Said engine is the event deck, a genius idea that propels the game forward by allowing up to two factions to act on each turn. At the top of each card are the four faction colors, in a row whose order changes from card to card. On any given card, the first faction in the row gets the option to act first, performing either the card’s historical event or one of its own actions. If the faction decides to pass (or if it’s unavailable because it’s acted on the previous turn), then the next faction in the row gets a shot—and so on until up to two factions have acted.

Several remarks are vital here. First, some cards feature two different events, with effects that are usually opposite from one another. Only one faction may play an event, and then only one of the two. Second, for each card, the action of the first faction dictates the options left open for the second faction; generally, if a faction plays the event, then the following faction will have to perform one of its actions, and vice-versa. Third, some actions are different from faction to faction, while others are the same. Those include such evocative names as Kidnap, Assassinate, Bribe, Muscle, Infiltrate, and more.

A typical turn will have factions deploying guerrilas to the board and/or moving them around, building bases (or opening casinos in the case of the Syndicate!), attacking other players’ guerrilas or bases, sabotaging economic centers, stirring patriotic support of fomenting revolutionary opposition, terrorizing whole populations, ordering air strikes…

The deck sports 52 cards, four of which trigger a Propaganda Round which is essentially a housekeeping round. Some factions have to redeploy their forces, others can spend resources (the game’s abstracted currency) to turn one aspect of the game or another in their favor, and each faction receives a number of resources based on individual conditions. For instance, the 26th of July receives resources equal to the number of bases it has in play, while the Directorio gets resources equal to the number of spaces where it has pieces.
Then, if no faction has attained its own, individual set of winning conditions, the game keeps going. If nobody has yet claimed victory after the fourth and final propaganda card (shuffled somewhere in the fourth quarter of the deck), the one faction closest to its goal is declared winner.

WAR PRODUCTION

There’s a lot of material in Cuba Libre. The game ships in GMT’s now famous “reinforced double deep” box—the sort of stuff you could build a house with. Inside is a metric ton of wooden components (the bases and guerrilas for each faction), as well as a host of thick control markers of various kinds, plus the card deck printed on fine cardstock. On top of everything sit one rulebook (20 pages), one playbook (36 pages), and a bunch of full-size player aid cards, from turn sequence to detailed AI charts for the non-player factions.
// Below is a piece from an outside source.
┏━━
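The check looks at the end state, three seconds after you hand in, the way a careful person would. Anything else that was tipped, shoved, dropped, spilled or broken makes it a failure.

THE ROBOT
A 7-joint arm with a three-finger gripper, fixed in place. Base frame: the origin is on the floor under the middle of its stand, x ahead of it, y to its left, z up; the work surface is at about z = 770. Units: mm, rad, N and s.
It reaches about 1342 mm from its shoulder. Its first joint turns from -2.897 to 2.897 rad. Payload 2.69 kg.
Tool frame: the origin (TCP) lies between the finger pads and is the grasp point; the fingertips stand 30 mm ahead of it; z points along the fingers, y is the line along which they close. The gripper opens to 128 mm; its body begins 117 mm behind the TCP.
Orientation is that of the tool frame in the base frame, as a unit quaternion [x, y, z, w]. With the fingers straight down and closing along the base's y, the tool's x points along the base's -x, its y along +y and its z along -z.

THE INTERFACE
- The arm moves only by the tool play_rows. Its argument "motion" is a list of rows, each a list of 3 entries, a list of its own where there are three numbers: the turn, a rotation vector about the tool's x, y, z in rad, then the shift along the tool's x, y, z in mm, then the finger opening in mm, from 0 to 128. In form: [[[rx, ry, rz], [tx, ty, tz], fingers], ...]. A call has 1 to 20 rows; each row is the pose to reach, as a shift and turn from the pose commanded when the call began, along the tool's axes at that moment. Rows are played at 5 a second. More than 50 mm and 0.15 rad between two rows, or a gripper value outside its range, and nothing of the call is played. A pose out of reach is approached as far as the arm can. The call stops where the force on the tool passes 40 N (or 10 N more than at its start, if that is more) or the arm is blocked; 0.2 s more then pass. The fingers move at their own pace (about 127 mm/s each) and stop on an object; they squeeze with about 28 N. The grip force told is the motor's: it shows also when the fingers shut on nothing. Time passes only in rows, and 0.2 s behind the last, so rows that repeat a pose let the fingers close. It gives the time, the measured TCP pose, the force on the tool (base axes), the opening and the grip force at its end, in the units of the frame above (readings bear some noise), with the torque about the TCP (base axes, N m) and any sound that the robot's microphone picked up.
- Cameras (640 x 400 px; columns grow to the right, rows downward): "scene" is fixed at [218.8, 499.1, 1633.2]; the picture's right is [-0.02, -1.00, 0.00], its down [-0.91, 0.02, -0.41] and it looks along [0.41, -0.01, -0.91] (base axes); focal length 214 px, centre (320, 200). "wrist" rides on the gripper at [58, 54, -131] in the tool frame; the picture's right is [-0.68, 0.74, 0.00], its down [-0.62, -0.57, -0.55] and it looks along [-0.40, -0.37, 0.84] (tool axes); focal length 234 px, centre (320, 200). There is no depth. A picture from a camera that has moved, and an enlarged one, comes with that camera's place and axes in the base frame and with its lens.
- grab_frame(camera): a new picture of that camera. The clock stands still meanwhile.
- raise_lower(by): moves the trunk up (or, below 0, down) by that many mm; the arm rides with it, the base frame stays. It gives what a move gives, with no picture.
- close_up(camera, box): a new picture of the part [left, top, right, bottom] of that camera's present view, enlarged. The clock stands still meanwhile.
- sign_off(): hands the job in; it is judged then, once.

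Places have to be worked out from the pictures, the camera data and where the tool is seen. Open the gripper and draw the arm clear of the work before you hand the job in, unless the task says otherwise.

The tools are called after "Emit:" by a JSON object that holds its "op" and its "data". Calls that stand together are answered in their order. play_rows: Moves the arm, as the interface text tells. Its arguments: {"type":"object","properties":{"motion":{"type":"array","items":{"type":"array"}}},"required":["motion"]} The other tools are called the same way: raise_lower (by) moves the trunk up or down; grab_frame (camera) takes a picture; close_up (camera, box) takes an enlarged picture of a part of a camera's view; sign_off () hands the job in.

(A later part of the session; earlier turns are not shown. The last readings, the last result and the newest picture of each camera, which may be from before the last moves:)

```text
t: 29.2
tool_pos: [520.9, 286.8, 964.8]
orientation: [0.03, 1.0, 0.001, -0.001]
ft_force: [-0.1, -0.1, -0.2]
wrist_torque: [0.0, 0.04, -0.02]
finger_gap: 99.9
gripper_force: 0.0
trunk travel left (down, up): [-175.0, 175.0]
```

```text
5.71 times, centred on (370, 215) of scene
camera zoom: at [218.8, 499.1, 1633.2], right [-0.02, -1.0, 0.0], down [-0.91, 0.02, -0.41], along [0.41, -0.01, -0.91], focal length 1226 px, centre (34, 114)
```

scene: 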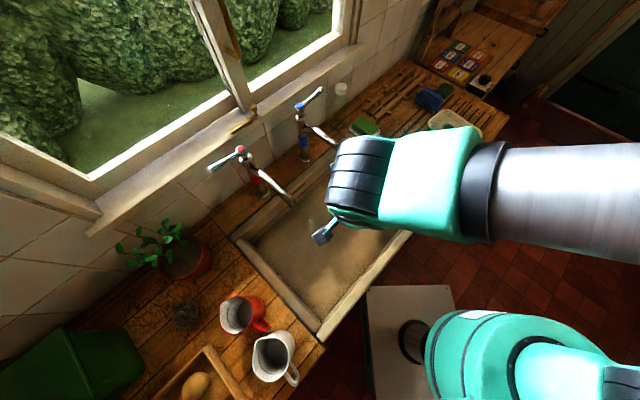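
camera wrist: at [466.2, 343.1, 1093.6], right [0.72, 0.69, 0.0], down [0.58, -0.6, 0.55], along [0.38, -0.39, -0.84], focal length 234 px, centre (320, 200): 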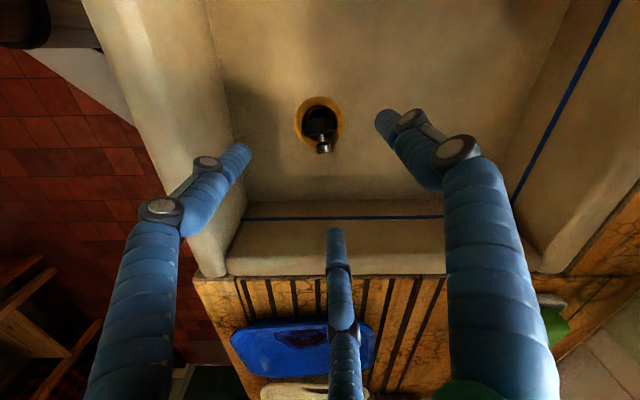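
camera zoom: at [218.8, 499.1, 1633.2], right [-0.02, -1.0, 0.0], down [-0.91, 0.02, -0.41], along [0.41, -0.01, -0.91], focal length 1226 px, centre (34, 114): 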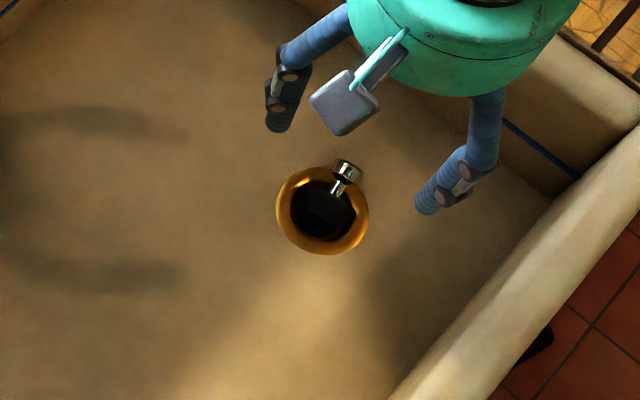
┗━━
And then there’s the board depicting the troubled island, fully mounted—but much smaller than that of the other games in the series! This gives everyone less room in which to maneuver, but makes the action tense from the get-go.
I’m not sure exactly why, but I find all the COIN game boards rather bland, and the one in Cuba Libre is no exception. There’s something about the general look that doesn’t push the right buttons for me. In any case, while that makes for a board that I don’t find exciting per se, it doesn’t mean the object is not functional. On the contrary: everything’s got a spot and a use, and the board is a big part of what makes the game flow the way it does. (Especially when it comes to the Sequence of Play track.)

RULES OF ENGAGEMENT

Cuba Libre (or any entry in the COIN series, for that matter) is not complicated, but reading the rules can be overwhelming. Get this: the standard four-player game requires new players to read a grand total of ten pages. TEN. Ah, but the heart of the document is a list of actions, many of them presenting only slight differences in implementation from one faction to another—and all of them at times complicated to visualize without the actual board and pieces in front of your eyes.
So I recommend that you read through the rules once without bothering to memorize anything, and then set up the game and start playing. Everything will soon make sense, and turn out to be much easier than at first sight. Or you could jump right into the 13-page tutorial that takes you through the first few turns of a game, including the first propaganda round.

The player aids are a tremendous help during the learning process. Not only because they contain pretty much everything you need to play the game, but also because they highlight the specifics of each faction’s action in the faction’s color. For instance, both the Directorio and the Syndicate can execute a Rally action, but not exactly in the same way. Thus, on the player aids, the subtle differences are highlighted in yellow for the Directorio and in green for the Syndicate, making it dead easy to compare the two.

The full complement of players is four, but the game also works with less. For each missing human, the system provides an algorithm to play the orphaned faction, all the way down to a totally solo game experience. (In a head-to-head match, players can also handle two factions apiece, making the game less reliant on automated mechanisms, but requiring more brain power from each player in order to maximize synergy between paired factions—ultimately making the game a bit longer, in my experience.)
Now the AI gears mesh really well and create a believable enough narrative, but they’re a lot of work to operate. Each algorithm is essentially a big flow chart, and things can get heavy pretty fast. I’m okay using them to simulate one or two factions, but the full solo game is not for me. Although it does work, it requires too much effort for me to truly enjoy the process.

FUN FACTOR

Cuba Libre operates on a tug-of-war or see-saw feeling reminiscent of GMT’s own Twilight Struggle and 1989, or Z-Man’s 1960: The Making of the President. You’re spending a lot of time and energy adding some of your own forces to the board and removing those of your opponents. But the key here is to find a way to make it more costly or time-consuming for your opponent to rebuild than it was for you to destroy.
And I find that fascinating. Especially with four belligerents, where the tug-of-war is much more muddy than it would be in a two-player situation. The asymmetrical resource systems and victory conditions add a layer of ownness that very few other games out there can generate: you want your faction to win, using your tools to meet your goals. Sometimes your tools and goals will align with those of an opponent, and temporary alliances will coalesce, only to dissolve a couple of turns later.
Strange bedfellows galore.

PARTING SHOTS

Cuba Libre is currently the most accessible game in the COIN series. The rules are admittedly just as simple as those of any other COIN title, but the reduced board space makes them easier to put into action. Plus, the smaller card deck (52 cards instead of 70+ in the other two titles) brings the play time down by about a third.
Because of all this, I’m tempted to say that Cuba Libre is the “learning game” for the COIN series, but don’t let that fool you into thinking it doesn’t make for a deep and engaging experience—because it does. It’s a thrill-a-minute, gnaw-off-your-whole-arm affair, full of theme and history.
If you’re into solid four-player confrontations that are playable in three hours, look no further. Cuba awaits.